Taking upon himself the mission undertaken by Ba Jin in the mid 1980s, “Not
to allow history to repeat itself”
((47),
Xu calls on the Chinese people to “face up to their history”. Even now
when the reforms are in full swing, when China has recovered its pride, and has
entered the modern era, there is no guarantee that the Cultural Revolution could
not be reproduced so long as no effort of memory has been undertaken. Xu reminds
people also of their duty to the victims: repentance is the only form in which
justice can be offered them. Indeed, no legal proceedings have ever been initiated
against their executioners. If they do not repent, “Chinese people will have
admitted that the tragedy of the “Cultural Revolution” was nothing more
than a farce, a comedy.” As the writer points out in his article, repenting
is ceasing to pose as a victim: it is considering oneself also as guilty, that
is to say, as responsible. In our view, that appeal to public responsibility is
significant in two important respects. On the one hand, it is a way of recognising
the individual as partly autonomous vis-à-vis the state, that is,
as morally free and responsible for his or her acts. The appeal to repentance
is an appeal to the individual conscience. On the other hand, it may help to rebuild
the social ties that, as Xu has shown, were systematically broken during the Cultural
Revolution. How can this social link be repaired? In part by making forgiveness
possible, and in part by bridging the “memory gap” between the generation
that has lived through those times and the one that has not.

In support of Ba Jin, Xu Youyu calls for a “Museum of
the Cultural Revolution” to be founded, as a repository for memories and
for acts of repentance; its purpose would be to prevent any idealising myth from
being created. The individual memory is to be used against the official memory
so as to help create a collective memory. Xu seeks to create this monument out
of the accumulation of his writings, in which his memories and those of former
Red Guards are set down.
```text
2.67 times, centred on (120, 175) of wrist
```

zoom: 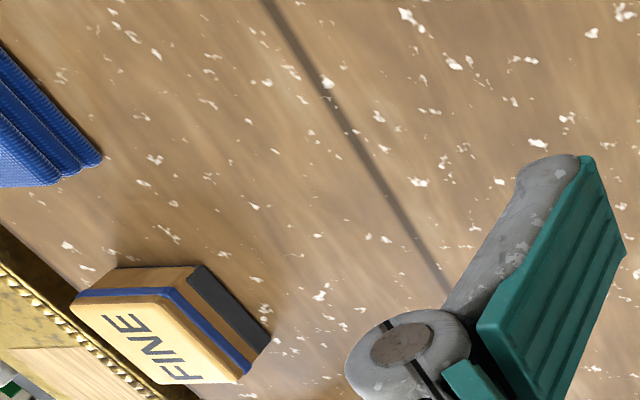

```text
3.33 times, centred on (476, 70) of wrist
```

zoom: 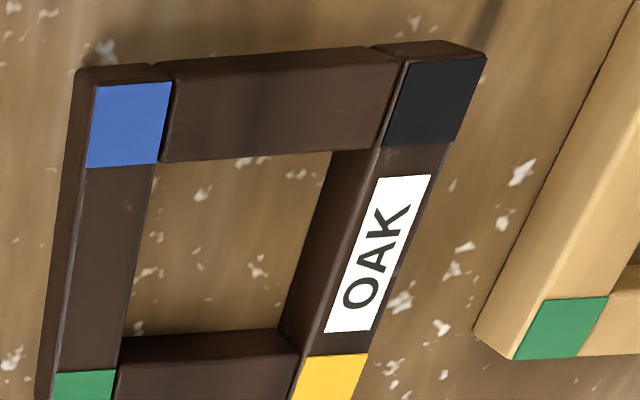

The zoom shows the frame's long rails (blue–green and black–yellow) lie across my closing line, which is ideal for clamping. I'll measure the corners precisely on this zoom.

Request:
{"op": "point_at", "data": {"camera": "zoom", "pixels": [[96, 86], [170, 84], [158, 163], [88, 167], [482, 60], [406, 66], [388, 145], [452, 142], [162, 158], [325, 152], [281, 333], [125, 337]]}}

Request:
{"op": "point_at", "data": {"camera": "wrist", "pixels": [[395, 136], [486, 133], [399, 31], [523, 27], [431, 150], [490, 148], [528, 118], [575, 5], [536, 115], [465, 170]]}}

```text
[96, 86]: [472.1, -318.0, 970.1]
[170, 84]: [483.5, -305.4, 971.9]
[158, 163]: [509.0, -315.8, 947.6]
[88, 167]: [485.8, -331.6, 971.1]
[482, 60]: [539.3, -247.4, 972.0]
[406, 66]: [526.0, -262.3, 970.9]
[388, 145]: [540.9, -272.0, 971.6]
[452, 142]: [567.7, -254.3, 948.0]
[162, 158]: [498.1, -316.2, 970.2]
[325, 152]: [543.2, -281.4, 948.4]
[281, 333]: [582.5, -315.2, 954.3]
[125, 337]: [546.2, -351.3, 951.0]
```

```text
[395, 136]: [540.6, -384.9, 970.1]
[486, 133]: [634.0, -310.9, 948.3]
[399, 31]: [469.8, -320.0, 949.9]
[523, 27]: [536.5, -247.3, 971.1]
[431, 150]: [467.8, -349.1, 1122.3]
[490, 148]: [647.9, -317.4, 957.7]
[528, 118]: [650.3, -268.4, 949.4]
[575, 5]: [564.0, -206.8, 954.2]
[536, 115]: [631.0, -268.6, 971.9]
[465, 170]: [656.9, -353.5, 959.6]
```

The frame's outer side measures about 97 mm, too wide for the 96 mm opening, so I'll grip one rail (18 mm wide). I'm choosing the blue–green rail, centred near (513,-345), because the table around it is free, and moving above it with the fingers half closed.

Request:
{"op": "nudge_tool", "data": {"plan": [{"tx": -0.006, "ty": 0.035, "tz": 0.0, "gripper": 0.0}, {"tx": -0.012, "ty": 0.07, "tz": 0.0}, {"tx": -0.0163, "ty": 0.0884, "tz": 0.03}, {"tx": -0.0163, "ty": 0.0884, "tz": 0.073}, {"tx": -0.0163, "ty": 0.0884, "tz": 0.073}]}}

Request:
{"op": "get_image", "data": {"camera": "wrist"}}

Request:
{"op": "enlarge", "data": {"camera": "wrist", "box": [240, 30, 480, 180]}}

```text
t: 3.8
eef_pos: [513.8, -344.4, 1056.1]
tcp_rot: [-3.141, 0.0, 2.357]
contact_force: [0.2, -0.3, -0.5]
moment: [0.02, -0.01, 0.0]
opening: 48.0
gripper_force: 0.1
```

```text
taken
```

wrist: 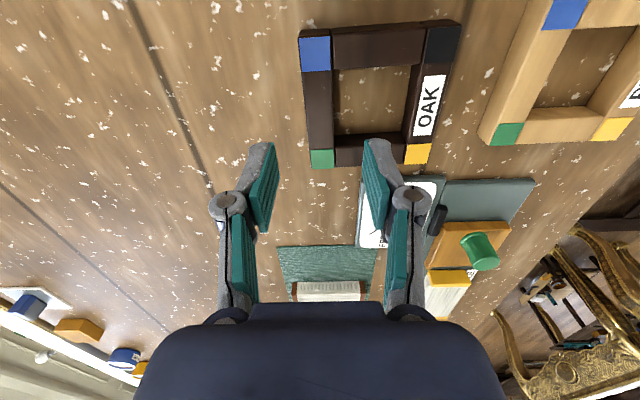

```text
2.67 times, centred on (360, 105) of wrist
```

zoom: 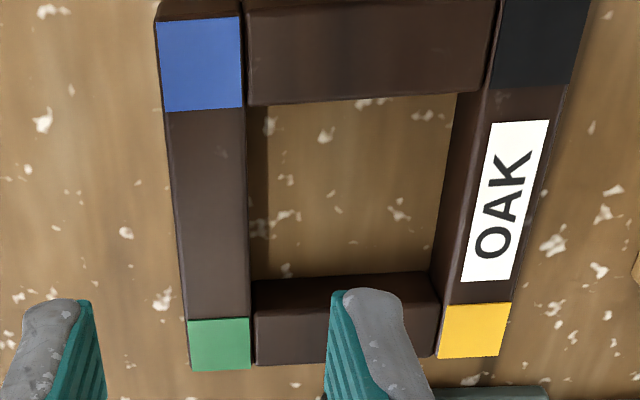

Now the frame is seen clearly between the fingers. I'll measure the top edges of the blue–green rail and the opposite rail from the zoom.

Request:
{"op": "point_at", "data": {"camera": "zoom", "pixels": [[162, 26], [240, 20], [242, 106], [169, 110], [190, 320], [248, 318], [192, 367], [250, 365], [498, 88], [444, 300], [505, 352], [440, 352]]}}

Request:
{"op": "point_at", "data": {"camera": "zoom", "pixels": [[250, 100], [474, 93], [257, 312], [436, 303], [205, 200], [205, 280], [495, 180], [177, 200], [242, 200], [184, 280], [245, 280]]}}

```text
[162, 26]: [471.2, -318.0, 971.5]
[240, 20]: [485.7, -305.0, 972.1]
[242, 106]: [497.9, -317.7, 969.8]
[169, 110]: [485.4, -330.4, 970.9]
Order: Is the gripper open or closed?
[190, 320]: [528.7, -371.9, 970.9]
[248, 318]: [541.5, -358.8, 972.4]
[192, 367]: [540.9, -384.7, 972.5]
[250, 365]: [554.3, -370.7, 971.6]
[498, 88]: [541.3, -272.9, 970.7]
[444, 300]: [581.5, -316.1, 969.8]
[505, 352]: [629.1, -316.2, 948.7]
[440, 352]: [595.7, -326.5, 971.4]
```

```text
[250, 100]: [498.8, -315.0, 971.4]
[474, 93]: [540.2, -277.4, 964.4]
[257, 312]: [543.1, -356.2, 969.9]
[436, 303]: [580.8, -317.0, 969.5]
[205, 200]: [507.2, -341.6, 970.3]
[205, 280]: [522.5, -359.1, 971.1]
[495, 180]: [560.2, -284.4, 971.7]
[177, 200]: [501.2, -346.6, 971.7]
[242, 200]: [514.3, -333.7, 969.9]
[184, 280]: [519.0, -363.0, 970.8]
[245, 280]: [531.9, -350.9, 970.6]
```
He had planned to publish Oral Histories of the “Cultural
Revolution”
, which was banned((48).
For the thirtieth anniversary of the start of the Revolution in 1996, a special
issue of the magazine Focus
((49)
devoted a special feature to the effort of memory, mainly composed of interviews
conducted by Xu with former Red Guards. That edition was also banned as it came
out. On the other hand, thanks to official support within the Research Group on
the Party History of the Central Committee, the writer was enabled to bring out
in the same year a collection of writings under his editorship, entitled 1966:
The Memories of our Generation
((50).
Xu continues to collaborate with other intellectuals, Li Hui and Ding Dong among
them, who are dedicated to the same cause as he. The fruit of this collaboration
is a book such as Maimed Shutters: Red Guards in History
((51),
which brings together about sixty contributions and is divided into two parts;
one is devoted to historical reflections, and the other to personal accounts,
which are “striking scenes”
((52)
compelling the reader not to forget “what is past”, and to struggle
against the feeling that it is “all over”
((53).

 

One can only be struck by the link between the approach of
Ba Jin and Xu Youyu on the one hand, and on the other that of Vaclav Havel, whose
political writing has proved never to be purely speculative or abstract, but always
intimately related to personal experience((54).
As to our writer, one understands that the personal accounts collected in this
way reintroduce the individuality, the plurality and the heterogeneousness attached
to subjective consciences; furthermore, they make the past believable. The museum’s
function is to vouch for the fact that this past really did exist, and that it
concerned individuals who think, suffer and act. So it restores a place for the
individual conscience and the personal feelings that are banned under totalitarian
regimes and it may constitute a first step towards the development of a civic
conscience.

Xu Youyu’s approach places him within the tradition of
those who, from Michnick to Ba Jin, from Solzenitsyn to Havel, have shown how
vain are the efforts made by totalitarian regimes to abolish memory and to falsify
history. Writing history is an act of resistance to totalitarianism, the pinnacle
of this history is represented by the Cultural Revolution in China. Allowing the
people access to understanding amounts to a first step towards the demise of this
regime: “The power of those without power [begins] with a reflection on the
nature of the power in which [they] are acting,” Havel has written((55).
And if for him,
((56)
as for Xu, the source of history is personal experience above all else, it is
because this individual dimension is denied by totalitarian regimes. The “Museum
of the Cultural Revolution”, by restoring the right to speak to those who
do not enjoy it, enables individual memories, coming out against the lies of the
leadership, to express themselves in the public domain. But it is equally important
to challenge the hegemonic position of Westerners in the interpretation of the
Cultural Revolution: it is up to the Chinese to say what their history was, for
it is in retaking possession of it that they become conscious participants capable
of directing the future in accordance with the lessons of the past. The aim the
writer has set himself—sometimes even at the cost of historical distortion—is
to structure memory so as to allow the emergence of a political opposition capable
of proposing a “modernisation” project that, unlike that of the “New
Left”, would not repeat the mistakes of the Maoist period. Admittedly, one
may reproach Xu for the fact that his approach might seem to contradict the aim
he has set himself. His wish to lend weight to the thesis that the Red Guards
were totally manipulated—despite the subtleties and the complexity of the
historical reality—is also a form of manipulation; it cannot be justified
from the scientific point of view, a view that the writer claims to respect. But
we should remember that, in the Chinese context, there is no freedom of speech
or of publication, no established scientific community—at least in those
most sensitive disciplines of contemporary history and political science—and
no opposition, in other words, that would enable the people to assert their subjective
autonomy. Faced with the urgent need to fight the “New Left”, perhaps
the historian has no choice other than to adopt a resolutely partisan stance?